Texas Muslims Want to Build Homes and a Mosque. Gov. Greg Abbott Says No.

  

In most circumstances, the development of a 400-acre field of corn and hay outsideJosephine, Texas, would hardly stand out in the state, just another parcel of farmland set to become houses in the ever-expanding sprawl of the Dallas suburbs.

Yet in recent months, Gov. Greg Abbott has thrown himself into stopping the planned community. The reason? It would be anchored by a mosque.

“To be clear, Shariah law is not allowed in Texas,” the Republican governor wrote on social media in late February, reposting a video advertising the project. “Nor are Shariah cities.”

Nearly a quarter century has passed since the terrorist attacks of Sept. 11, 2001, raised anti-Muslim sentiment around the country, often under the banner of fighting Islamic law, or Shariah.

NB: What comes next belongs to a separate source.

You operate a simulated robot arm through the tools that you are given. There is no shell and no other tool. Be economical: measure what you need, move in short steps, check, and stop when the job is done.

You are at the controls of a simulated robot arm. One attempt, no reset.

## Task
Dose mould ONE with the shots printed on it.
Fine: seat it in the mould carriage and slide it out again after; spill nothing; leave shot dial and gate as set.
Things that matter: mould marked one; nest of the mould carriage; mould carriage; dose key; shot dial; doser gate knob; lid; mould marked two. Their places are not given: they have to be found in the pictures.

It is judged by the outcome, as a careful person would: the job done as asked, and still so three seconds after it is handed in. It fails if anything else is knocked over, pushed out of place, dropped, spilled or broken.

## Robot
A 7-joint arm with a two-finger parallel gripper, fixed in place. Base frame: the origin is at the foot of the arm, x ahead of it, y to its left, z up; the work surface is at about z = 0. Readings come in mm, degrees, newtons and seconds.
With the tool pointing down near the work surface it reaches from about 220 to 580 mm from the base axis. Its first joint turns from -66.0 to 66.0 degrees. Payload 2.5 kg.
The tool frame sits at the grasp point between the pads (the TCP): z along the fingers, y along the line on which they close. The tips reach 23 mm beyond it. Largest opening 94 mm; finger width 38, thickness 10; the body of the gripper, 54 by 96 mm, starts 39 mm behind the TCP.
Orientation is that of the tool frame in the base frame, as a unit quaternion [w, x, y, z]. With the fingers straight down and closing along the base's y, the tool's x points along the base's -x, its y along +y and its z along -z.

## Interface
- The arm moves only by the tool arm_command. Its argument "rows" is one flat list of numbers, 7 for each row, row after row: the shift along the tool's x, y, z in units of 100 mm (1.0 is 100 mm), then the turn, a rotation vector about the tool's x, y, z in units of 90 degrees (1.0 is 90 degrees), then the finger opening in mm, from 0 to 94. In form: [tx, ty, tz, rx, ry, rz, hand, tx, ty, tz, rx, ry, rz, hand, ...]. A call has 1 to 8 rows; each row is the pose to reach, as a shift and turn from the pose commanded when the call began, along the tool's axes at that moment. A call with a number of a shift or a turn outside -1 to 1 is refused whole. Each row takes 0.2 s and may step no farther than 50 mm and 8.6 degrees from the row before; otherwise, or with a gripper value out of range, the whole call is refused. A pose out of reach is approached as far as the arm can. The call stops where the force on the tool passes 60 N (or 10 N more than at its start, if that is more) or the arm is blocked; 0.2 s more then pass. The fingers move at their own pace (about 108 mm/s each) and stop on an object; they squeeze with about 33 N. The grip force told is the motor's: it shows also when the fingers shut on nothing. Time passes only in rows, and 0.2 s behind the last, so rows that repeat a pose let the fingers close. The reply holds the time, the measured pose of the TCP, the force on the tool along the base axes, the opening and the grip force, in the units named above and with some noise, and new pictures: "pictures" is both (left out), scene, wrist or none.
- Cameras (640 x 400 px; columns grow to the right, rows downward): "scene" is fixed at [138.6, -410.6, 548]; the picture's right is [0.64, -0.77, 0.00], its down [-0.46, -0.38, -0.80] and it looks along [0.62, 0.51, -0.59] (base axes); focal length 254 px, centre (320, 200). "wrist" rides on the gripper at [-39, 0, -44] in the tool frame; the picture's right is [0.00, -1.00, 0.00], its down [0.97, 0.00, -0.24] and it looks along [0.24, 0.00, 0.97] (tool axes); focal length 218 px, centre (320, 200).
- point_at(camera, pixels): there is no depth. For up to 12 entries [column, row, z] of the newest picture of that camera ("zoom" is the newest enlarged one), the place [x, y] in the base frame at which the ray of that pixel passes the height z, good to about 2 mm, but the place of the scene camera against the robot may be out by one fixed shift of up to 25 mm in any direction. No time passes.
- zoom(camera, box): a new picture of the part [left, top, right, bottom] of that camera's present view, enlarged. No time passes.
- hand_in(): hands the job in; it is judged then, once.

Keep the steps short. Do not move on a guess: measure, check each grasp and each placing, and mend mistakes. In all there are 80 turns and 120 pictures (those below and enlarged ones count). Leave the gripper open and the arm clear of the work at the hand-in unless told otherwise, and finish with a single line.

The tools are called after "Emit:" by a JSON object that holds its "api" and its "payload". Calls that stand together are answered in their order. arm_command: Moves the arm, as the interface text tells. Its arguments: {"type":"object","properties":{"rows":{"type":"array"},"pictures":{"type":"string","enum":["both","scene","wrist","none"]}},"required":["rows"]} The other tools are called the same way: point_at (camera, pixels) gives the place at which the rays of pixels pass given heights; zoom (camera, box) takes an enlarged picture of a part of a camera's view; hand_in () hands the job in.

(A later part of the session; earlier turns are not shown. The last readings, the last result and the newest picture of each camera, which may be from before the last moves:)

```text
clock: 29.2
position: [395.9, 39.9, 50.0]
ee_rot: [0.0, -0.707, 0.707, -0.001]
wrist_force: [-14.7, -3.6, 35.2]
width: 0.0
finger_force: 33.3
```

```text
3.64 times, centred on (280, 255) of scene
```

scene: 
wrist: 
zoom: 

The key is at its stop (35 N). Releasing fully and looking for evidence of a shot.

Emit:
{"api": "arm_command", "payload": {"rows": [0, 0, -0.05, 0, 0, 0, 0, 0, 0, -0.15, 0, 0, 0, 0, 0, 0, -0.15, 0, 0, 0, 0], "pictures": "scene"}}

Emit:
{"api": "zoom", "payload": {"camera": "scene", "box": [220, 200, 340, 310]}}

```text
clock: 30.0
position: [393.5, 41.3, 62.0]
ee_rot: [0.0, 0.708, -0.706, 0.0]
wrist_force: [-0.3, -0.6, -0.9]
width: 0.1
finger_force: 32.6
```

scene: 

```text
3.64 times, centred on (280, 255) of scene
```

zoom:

It has been 15 years since politicians in New York and Washington fanned the furor over a proposed Islamic center in Lower Manhattan near where the Twin Towers fell.

Over that time, the population of the Dallas-Fort Worth metro area has swelled by more than 60 percent, to around 8.3 million. Its growth has included a diverse influx of new Texans from all over the world, many of them Muslim, but also Hindu, Christian and Jewish.

But Josephine’s master-planned community of about 1,000 homes proposed by members of the East Plano Islamic Center, known as EPIC, has shown how old sentiments can linger.